Sunday, June 29, 2014

Power-Sipping Microcontrollers Use FRAM

Emerging technologies and new tech terms are something of high interest to me, so when I saw a couple recent articles about microcontrollers with FRAM, I needed to know more.

FRAM (also written as FeRAM), or ferroelectric random-access memory, is defined by Wikipedia as,
FRAM Cell
"...similar in construction to DRAM but uses a ferroelectric layer instead of a dielectric layer to achieve non-volatility. FeRAM is one of a growing number of alternative non-volatile random-access memory technologies that offer the same functionality as flash memory. FeRAM advantages over flash include: lower power usage, faster write performance and a much greater maximum number of write-erase cycles (exceeding 1016 for 3.3 V devices).
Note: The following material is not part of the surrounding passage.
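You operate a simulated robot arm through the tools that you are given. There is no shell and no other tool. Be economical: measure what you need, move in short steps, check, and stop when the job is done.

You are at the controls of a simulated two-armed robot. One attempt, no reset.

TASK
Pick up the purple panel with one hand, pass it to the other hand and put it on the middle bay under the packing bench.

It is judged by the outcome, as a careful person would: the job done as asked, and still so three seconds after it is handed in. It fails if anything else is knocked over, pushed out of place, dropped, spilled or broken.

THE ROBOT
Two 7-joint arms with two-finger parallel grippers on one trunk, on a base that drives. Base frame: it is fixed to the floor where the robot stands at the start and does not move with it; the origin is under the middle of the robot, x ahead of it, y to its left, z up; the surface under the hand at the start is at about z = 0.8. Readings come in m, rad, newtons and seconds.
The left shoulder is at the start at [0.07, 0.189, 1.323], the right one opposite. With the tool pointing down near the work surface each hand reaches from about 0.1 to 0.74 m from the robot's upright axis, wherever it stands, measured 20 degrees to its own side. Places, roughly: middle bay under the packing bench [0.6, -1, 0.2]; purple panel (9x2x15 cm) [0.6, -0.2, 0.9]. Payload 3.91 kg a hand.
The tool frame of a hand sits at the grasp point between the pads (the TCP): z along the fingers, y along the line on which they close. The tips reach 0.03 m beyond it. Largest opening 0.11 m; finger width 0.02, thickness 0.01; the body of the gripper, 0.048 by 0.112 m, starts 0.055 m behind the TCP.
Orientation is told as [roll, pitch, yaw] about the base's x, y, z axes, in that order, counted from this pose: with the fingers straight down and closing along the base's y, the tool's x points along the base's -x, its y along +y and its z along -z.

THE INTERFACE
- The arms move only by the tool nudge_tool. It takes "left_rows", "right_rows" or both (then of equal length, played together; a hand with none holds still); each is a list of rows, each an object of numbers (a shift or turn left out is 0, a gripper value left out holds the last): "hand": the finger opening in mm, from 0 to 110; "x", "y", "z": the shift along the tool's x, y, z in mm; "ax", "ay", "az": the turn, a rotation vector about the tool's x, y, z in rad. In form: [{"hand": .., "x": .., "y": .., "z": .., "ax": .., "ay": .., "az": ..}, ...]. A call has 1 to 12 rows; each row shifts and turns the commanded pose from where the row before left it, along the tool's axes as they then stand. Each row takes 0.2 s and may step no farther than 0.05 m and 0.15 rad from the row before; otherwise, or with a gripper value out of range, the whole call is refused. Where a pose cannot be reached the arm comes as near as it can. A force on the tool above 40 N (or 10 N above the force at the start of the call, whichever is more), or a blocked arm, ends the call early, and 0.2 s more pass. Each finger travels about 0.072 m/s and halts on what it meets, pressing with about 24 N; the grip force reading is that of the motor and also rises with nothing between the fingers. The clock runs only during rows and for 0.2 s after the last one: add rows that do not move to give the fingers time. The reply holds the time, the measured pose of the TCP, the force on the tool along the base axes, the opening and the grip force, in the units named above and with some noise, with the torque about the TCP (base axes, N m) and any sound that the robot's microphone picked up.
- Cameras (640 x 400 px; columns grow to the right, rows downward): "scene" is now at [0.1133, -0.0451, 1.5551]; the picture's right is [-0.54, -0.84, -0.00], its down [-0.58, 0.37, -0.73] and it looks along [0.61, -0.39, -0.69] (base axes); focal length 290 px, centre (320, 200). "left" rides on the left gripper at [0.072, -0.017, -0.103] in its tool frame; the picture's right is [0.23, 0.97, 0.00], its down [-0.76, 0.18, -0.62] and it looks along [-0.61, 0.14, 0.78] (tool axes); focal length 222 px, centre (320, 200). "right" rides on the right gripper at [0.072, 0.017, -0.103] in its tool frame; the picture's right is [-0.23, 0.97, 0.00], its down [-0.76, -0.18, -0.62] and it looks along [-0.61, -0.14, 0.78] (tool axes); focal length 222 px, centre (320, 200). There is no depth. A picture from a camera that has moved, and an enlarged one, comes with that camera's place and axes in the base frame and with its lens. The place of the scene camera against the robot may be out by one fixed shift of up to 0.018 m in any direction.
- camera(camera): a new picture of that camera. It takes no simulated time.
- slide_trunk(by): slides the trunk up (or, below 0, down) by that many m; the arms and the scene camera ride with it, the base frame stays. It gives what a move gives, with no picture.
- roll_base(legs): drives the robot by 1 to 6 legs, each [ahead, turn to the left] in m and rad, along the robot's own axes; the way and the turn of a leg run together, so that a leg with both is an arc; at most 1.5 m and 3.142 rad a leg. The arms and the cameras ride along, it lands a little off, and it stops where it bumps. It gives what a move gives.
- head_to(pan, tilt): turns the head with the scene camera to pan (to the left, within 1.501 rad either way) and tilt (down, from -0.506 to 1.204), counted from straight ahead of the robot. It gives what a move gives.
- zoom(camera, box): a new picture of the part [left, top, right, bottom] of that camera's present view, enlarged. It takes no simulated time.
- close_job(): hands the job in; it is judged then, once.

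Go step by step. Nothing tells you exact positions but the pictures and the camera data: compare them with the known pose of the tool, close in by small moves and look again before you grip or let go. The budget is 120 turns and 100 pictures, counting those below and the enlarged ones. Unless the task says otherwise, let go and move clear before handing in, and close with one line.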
Disadvantages of FeRAM are much lower storage densities than flash devices, storage capacity limitations, and higher cost."
The article titled "Comprehensive Ultra-Low Power FRAM Microcontroller Platform from Texas Instruments" looks a bit like it came directly out of the marketing department rather than the engineering department. Although I guess most, if not all, press releases are generated by marketing departments, so the wording shouldn't really surprise me. The numbers in the article may not be incorrect, but they sure are presented in a hard-to-believe so-much-better-than-the-previous-model way. The article says,
"Texas Instruments (TI) today announced its comprehensive ultra-low power FRAM microcontroller (MCU) platform with all the necessary hardware and software

tools...to reduce energy budgets, minimize product size and enable a battery-free world. TI's new MSP430FR59x/69x FRAM MCU families...range from 32 to 128 KB embedded FRAM. These MSP430™ MCUs are ideal for smart utility metering, wearable electronics, industrial and remote sensors, energy harvesting, home automation, data acquisition systems, the Internet of Things (IoT)...ultra-low-leakage (ULL) proprietary technology with embedded FRAM delivers the world's lowest system power with active power of 100 uA/MHz, accurate-RTC standby power of 450 nA...and an enhanced scan interface for flow metering that can operate while the system is in standby, resulting in 10 times lower power...FRAM is the only non-volatile embedded memory that can be written at 8MBps in under 800uA – more than 100 times faster than flash
."
The new MCUs sound like the definition of innovation -- "a battery-free world," "world's lowest system power," "10 times lower power" and "more than 100 times faster." If those terms are relevant and delivered on a cost-competitive basis relative to alternative components, there are definitely applications where it would be worthwhile to evaluate the IT FRAM microcontrollers. The Wikipedia article explains some aspects of the FRAM advantages,
"Flash works by pushing electrons across a high-quality insulating barrier where they get "stuck" on one terminal of a transistor. This process requires high voltages, which are built up in a charge pump over time. This means that FeRAM could be expected to be lower power than flash, at least for writing, as the write power in FeRAM is only marginally higher than reading...Flash memories commonly need a millisecond or more to complete a write, whereas current FeRAMs may complete a write in less than 150 ns."
 To benefit from the FRAM, MCU-system designers will have to focus on where the FRAM advantages over competing memory forms will pay big benefits. Two use cases that seem like the best candidates are energy-harvesting and remote sensors.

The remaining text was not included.